Sarah, trasferitasi da altri lidi in un quartiere nero, prova ad inserirsi nei nuovi meccanismi completamente diversi da quelli a cui era abituata. La danza, vecchio amore di Sarah ma accantonata in seguito ad eventi di un triste passato, sarà il grimaldello per entrare nella nuova comunità: ma dovrà imparare l’hip-hop, partendo da un repertorio classico acquisito, ma verso il quale la ragazza dimostra ritrosia.

Il tema del ballo e delle sue varie sfaccettature come metafora della vita non è sufficiente a salvare il film dal novero dei prodotti cinematografici tutto sommato “dimenticabili”; l’influenza di MTV, che ci mette buona parte del budget per produrlo, è tutt’altro che silenziosa, e pur contribuendo ad una colonna sonora notevole (Pink , Ice cube, Notorius BIG), è una presenza troppo ingombrante, imponendo più scene di ballo di quante ne necessiterebbero. Il tema dell’integrazione (seppur a ruoli invertiti) è trattato banalmente e si sprecano luoghi comuni e banalità (tra cui spicca per acume la frase “Lei è petrolio, tu sei latte”!). Anche la scrittura è banale e propone classici cliché come la crisi dell’amicizia a causa di una donna, l’incompatibilità ambientale, rapporto difficile col genitore, il tentativo di redenzione dell’amico poco di buono.

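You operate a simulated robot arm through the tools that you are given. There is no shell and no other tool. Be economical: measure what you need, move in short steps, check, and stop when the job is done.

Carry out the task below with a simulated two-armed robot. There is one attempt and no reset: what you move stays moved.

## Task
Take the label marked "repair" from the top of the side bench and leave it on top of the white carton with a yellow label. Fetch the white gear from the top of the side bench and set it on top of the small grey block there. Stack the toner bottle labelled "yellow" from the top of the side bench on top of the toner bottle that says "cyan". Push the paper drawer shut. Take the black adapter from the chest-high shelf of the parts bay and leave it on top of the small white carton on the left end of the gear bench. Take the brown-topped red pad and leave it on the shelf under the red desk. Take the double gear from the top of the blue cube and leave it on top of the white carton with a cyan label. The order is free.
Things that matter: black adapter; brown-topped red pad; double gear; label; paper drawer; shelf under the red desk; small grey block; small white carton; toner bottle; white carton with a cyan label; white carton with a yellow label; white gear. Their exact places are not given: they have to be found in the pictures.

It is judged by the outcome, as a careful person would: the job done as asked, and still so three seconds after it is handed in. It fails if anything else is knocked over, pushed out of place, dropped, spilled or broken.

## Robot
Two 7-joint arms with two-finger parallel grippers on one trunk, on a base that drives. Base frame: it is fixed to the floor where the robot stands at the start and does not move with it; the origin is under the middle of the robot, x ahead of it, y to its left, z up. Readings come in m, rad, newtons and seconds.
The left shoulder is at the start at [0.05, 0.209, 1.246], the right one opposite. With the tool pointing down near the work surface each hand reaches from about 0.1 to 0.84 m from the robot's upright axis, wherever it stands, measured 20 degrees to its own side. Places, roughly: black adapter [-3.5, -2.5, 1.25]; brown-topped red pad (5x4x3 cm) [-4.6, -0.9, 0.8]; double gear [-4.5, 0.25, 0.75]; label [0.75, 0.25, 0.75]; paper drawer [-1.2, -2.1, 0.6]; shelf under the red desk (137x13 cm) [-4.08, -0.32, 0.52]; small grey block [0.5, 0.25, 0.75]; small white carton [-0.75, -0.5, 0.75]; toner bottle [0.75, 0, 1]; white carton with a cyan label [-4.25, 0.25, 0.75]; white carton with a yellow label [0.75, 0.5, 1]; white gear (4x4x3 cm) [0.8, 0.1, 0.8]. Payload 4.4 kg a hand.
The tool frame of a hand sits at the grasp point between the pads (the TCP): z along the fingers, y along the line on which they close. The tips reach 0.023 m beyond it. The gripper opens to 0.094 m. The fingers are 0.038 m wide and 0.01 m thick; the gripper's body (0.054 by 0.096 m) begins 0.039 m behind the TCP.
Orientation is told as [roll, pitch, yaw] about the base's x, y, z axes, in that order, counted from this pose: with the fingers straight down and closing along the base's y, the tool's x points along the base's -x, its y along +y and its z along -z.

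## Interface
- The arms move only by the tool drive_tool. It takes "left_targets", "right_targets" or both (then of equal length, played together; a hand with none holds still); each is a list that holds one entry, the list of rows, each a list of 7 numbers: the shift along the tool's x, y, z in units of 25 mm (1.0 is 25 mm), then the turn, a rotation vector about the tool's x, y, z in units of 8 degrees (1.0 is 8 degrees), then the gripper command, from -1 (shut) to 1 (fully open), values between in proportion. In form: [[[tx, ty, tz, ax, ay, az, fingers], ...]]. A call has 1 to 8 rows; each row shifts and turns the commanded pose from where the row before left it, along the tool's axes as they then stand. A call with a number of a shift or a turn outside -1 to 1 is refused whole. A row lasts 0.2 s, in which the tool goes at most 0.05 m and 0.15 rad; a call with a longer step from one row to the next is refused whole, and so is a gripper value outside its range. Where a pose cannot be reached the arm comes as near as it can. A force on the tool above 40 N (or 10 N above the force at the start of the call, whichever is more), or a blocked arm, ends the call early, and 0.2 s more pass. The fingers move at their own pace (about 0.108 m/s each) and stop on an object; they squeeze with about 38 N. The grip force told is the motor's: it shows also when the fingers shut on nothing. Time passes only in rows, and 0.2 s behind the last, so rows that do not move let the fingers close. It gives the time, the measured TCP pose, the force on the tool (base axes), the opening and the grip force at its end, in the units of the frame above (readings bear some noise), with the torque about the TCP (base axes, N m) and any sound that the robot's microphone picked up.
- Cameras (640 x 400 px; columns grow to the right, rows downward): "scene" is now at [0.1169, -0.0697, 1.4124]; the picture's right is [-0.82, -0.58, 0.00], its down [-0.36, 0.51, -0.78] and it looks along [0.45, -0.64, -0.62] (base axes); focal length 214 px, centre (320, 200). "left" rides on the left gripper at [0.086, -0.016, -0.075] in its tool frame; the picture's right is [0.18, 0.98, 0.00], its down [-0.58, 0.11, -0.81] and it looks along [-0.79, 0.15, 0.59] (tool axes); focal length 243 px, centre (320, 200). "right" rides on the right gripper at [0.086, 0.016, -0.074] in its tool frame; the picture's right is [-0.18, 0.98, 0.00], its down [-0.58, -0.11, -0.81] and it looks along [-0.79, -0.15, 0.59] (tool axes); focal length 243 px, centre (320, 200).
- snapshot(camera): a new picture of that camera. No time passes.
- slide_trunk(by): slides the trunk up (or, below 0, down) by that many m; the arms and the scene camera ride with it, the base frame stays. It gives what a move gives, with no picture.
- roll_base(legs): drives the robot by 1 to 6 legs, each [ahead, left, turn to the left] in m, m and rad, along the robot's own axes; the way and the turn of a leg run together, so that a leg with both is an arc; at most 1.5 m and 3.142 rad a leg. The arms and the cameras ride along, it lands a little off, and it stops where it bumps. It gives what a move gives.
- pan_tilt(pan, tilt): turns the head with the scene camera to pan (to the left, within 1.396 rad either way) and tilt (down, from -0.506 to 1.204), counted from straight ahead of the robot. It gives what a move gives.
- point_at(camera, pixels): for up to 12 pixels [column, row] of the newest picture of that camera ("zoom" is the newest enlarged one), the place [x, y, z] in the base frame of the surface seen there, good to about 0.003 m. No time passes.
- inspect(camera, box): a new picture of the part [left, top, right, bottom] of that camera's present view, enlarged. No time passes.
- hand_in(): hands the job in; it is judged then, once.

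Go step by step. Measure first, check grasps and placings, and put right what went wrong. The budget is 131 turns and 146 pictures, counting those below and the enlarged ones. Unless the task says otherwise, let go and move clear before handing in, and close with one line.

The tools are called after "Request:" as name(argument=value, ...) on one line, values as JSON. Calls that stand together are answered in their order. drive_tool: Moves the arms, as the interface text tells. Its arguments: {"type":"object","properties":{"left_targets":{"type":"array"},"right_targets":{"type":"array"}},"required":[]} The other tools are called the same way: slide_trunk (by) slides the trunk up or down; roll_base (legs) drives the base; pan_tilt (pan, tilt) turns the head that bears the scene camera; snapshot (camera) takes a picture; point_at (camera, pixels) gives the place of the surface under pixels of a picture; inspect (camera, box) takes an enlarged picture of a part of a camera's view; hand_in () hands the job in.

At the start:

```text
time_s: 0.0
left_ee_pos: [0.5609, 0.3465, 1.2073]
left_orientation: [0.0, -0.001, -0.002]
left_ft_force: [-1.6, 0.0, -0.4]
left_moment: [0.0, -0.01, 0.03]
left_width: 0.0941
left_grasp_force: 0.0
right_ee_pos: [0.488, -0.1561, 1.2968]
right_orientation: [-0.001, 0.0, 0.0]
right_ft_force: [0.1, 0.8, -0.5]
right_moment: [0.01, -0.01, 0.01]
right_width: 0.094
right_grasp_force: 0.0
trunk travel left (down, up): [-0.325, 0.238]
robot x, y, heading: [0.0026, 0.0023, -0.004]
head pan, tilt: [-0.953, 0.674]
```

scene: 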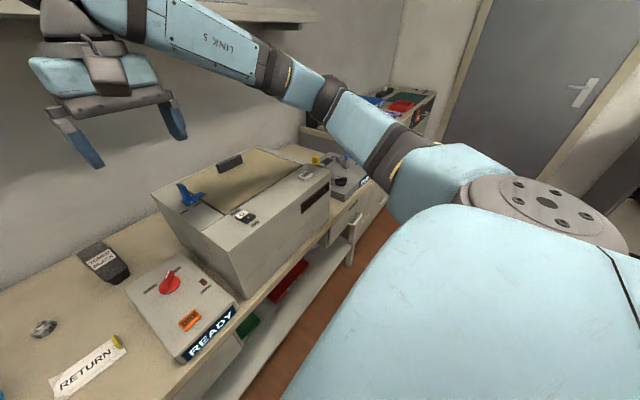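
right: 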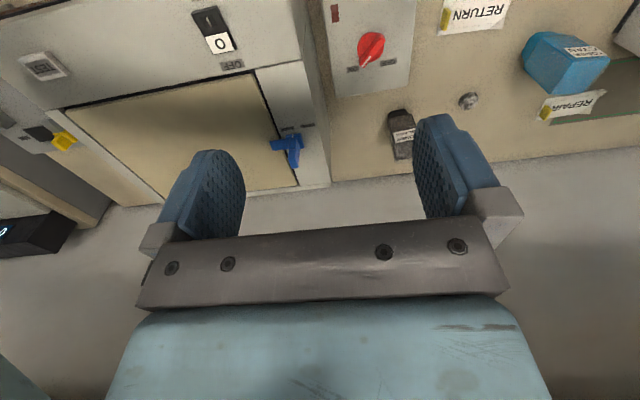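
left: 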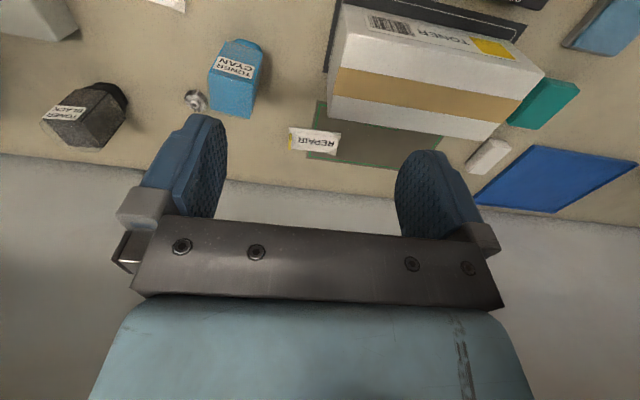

Save the last dance” rimane negli annali per aver lanciato Julia Stiles, mai ripresa a figura intera durante i passi di danza classica, nel cinema che conta (ingaggiata per la trilogia di Jason Bourne, ma anche per “Mona Lisa Smile” solo per citarne alcuni), per aver riattizzato i carboni del filone “danzerino”, facendo presa su un pubblico talmente giovane che se gli si parla de “La febbre del sabato sera” pensa ad una iattura più che ad una pellicola cinematografica e per aver aiutato Duane Adler, uno degli sceneggiatori, co-autore anche degli epigoni “Step up” e “Ballare per un sogno”, a pagare numerose rate del mutuo.